How birds cope with changing climate to avoid extinction
For small and short-lived birds, evolution can work fast enough for genetic adaptation to keep pace with a changing environment, a new study has revealed.
Washington: For small and short-lived birds, evolution can work fast enough for genetic adaptation to keep pace with a changing environment, a new study has revealed.
In the analysis, based on more than fifty years` detailed study of a population of great tits near Oxford, UK, a team of scientists have found that even for such fast-evolving species, evolution on its own is not enough.
The study, conducted by scientists from the University of Oxford, found that individual birds have a built-in flexibility that enables them to adjust their behaviour rapidly in response to short-term changes in the environment.

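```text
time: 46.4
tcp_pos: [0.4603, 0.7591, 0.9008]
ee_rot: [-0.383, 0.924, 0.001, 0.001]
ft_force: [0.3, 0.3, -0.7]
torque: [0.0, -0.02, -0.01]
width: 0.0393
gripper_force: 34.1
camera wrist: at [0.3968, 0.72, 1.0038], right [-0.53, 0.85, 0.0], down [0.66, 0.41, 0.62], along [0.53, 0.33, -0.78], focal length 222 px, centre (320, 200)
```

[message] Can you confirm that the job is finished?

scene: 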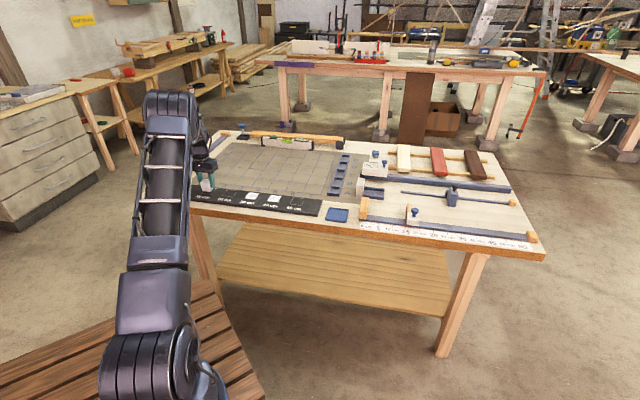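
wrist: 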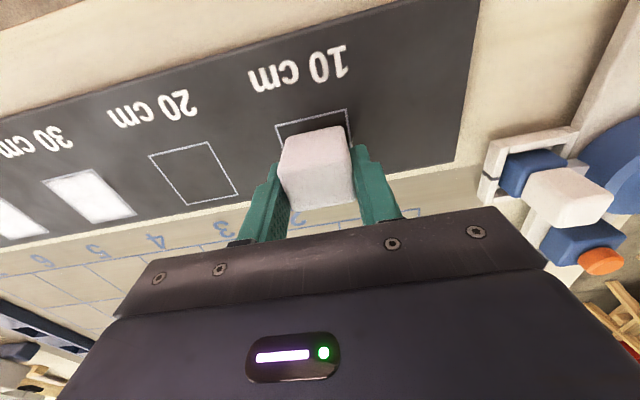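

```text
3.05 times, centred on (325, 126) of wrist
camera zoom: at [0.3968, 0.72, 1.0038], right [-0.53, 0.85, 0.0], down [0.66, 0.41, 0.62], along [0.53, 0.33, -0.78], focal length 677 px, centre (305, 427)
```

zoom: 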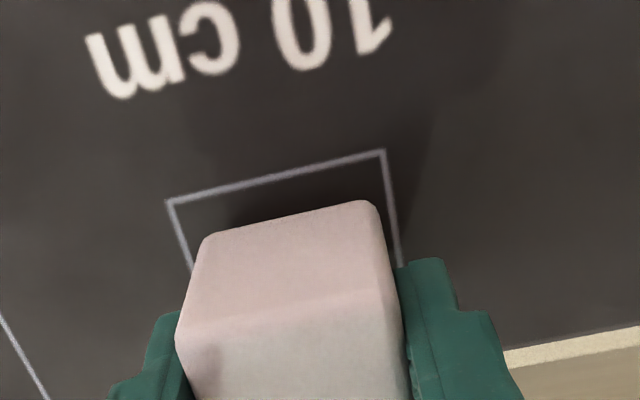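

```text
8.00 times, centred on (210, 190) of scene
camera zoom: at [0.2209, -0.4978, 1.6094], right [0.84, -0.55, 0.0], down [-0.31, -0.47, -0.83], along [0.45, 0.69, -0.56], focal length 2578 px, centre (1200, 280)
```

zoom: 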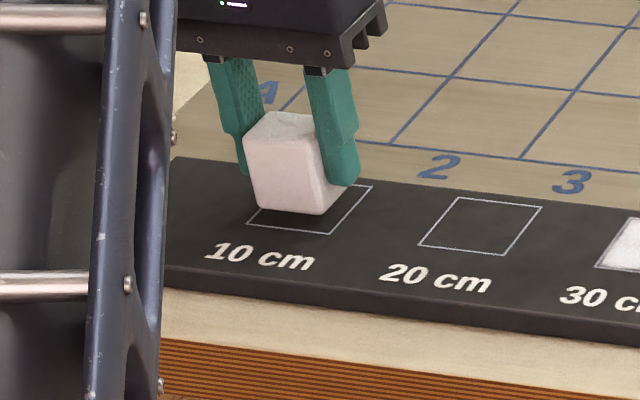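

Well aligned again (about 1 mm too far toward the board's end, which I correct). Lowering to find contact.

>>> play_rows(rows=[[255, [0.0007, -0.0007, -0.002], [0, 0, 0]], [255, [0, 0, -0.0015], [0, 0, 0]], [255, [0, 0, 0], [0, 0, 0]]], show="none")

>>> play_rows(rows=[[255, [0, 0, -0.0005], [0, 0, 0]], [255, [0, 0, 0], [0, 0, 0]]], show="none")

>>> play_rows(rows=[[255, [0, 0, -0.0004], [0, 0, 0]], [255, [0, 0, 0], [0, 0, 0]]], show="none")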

This flexibility-known as phenotypic plasticity-greatly increases the chances that a population can survive in spite of short-term changes, but that possibility depends on how closely they can track the key aspects of their environment, such as the availability of food.
As species become longer-lived, and thus slower to reproduce, evolutionary adaptation is far slower and can`t on its own save such species from climate change-induced extinction.
The team combined their intensive study of the birds with data on how this key caterpillar food source has changed over time, allowing them to predict how well the birds can track the change in the environment through its effects on the caterpillar population.
The study was published on July 9 in the open access journal PLOS Biology.